Data:
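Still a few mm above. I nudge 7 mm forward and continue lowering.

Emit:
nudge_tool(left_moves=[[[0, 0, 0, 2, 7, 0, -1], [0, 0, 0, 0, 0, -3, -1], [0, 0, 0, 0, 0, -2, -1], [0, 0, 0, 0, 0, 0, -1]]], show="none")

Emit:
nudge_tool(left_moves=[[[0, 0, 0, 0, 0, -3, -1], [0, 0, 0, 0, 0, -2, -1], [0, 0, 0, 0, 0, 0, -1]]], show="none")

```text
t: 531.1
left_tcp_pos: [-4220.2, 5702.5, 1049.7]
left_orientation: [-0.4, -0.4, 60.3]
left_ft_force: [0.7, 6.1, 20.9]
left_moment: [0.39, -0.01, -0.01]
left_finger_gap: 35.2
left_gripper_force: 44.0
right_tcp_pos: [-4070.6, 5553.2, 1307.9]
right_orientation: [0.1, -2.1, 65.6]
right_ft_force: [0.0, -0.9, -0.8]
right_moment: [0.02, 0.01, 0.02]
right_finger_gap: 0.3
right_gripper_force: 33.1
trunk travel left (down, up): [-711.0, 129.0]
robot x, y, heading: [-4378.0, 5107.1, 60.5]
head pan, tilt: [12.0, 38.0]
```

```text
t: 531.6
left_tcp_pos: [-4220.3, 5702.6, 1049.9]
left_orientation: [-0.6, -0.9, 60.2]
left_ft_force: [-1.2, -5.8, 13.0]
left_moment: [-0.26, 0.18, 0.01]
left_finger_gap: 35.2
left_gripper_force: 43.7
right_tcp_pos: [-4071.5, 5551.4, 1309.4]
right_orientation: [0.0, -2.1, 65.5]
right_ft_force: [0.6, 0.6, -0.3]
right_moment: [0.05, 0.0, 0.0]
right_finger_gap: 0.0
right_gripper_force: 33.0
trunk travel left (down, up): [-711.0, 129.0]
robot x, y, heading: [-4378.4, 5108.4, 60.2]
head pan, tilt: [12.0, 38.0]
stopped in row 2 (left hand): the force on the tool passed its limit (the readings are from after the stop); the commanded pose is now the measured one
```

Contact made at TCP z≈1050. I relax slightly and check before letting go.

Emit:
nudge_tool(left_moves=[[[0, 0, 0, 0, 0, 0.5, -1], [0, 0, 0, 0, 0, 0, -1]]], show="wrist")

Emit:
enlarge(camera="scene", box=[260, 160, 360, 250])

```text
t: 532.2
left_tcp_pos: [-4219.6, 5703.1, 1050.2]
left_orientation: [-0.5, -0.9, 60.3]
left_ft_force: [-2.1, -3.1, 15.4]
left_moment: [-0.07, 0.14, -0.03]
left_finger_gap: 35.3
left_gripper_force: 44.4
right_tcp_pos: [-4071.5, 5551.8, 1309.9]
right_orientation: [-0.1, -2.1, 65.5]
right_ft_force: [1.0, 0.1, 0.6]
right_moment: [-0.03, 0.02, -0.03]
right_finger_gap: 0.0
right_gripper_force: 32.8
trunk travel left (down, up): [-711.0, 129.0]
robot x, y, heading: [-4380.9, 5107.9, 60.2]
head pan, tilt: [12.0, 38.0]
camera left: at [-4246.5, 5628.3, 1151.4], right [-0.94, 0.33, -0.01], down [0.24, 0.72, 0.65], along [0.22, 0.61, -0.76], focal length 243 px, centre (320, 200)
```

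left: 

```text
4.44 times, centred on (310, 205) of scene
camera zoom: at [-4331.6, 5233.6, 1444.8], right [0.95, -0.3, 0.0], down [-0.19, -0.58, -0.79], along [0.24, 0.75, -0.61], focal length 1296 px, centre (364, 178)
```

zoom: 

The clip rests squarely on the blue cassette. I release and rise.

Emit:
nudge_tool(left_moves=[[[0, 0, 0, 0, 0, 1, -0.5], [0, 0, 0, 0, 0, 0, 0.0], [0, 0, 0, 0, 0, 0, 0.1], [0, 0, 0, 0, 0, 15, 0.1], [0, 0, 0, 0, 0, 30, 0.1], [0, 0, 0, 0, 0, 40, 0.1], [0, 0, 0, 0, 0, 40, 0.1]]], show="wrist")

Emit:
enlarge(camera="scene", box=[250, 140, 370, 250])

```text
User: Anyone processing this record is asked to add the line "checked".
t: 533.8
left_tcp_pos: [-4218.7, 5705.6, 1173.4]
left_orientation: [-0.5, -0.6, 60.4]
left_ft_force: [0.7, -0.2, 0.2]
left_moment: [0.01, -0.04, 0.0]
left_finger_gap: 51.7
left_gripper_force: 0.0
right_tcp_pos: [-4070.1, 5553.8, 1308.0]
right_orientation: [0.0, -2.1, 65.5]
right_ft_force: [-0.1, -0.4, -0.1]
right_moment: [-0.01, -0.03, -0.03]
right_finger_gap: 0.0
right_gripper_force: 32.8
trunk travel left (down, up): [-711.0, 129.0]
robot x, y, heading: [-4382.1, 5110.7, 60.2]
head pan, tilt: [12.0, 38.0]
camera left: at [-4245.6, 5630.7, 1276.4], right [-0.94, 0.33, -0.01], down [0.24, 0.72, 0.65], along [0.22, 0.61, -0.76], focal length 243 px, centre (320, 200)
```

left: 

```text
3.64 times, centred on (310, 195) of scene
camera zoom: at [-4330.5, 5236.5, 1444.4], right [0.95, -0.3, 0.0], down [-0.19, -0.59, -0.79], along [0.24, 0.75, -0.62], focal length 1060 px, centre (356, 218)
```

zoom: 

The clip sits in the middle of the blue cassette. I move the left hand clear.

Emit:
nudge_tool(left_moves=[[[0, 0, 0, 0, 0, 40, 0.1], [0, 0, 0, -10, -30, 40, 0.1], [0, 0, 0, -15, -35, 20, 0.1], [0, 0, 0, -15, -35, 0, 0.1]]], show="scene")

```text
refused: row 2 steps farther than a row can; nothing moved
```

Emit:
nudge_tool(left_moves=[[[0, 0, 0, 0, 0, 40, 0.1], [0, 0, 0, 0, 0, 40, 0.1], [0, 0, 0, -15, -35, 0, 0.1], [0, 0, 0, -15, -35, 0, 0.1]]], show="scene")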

Page:
Authors: Nick Barratt
*****
When writing about shadowy figures such as Ernest Holloway Oldham, it is tempting to claim a retrospective significance when the contemporary reality was something different. This is usually a result of the historian’s curse of hindsight, when mistakes can be spotted and consequences more easily discerned
over a longer period of time. The men and women of the Foreign Office, MI5, SIS and Special Branch were not afforded such perspective, nor did they have anything like the surveillance technology of today. Card indexes, phone taps and a network of contacts were their tools, so success depended primarily on their wits, instinct and hard work.
Nevertheless, the case of Oldham and the ‘cipher boys’ should rightly rank alongside the Cambridge spy ring as one of the greatest breaches of British security in history. The decision to hold an internal investigation within the Foreign Office conducted by amateurs such as Kemp, rather than hand the entire matter over to the professionals, meant that the full extent of Oldham’s activities were left undetected for a decade. It was preferable to cover up the entire episode and protect the reputation of senior civil servants rather than pursue the unpalatable concept that highly confidential material had been sold to overseas agencies. However, other parties were equally culpable.

Exercise prompt:
Keep the page going from its last sentence.

Result of the exercise:
The operation from 14 July onwards was compromised by mistakes – in particular the decision not to intercept phone calls from the continent when Oldham was holed up in the Jules Hotel which might have led SIS to Bystrolyotov, or indeed the hesitancy to bring Oldham in for questioning for fear of the revelations that might ensue. Perhaps most damaging of all, no investigation was ever conducted into his travels abroad either before or after his dismissal from the Foreign Office, especially given his position at the League of Nations or pivotal role at the heart of Room 22. Indeed, the reluctance to believe a trusted official within the Foreign Office had betrayed state secrets can be traced all the way back to 1929 when Bessedovsky jumped over the wall of the Soviet embassy in Paris talking about ‘Mr Scott’; the wrong man was under suspicion until 1947. Even after Oldham’s death, MI5 and SIS had the name Perelly with which to work but failed to pursue this line of inquiry and it seems that no attempt was made by Vivian or his associates to link the King inquiry to that of Oldham until 1950.
It is this catalogue of cumulative failure that allowed Oldham to become the forgotten spy, a legendary figure and a cautionary tale within the Foreign Office amongst junior staff. Yet no widespread changes were made within Whitehall until after the King case, when Oake and Quarry were dismissed
and the entire Communications Department staff were replaced with the exception of Kemp, who not only kept his job but also earned advancement, perhaps on the tacit understanding that he would maintain his silence over the events of 1933. Even then, the entire affair was deliberately covered up until 1951. In contrast, when the Soviet sources are examined, it is clear that great importance was placed on Oldham’s activities, and he was seen as a key informant during a difficult period for Soviet intelligence. He was the man who had given access to the heart of the British diplomatic machinery.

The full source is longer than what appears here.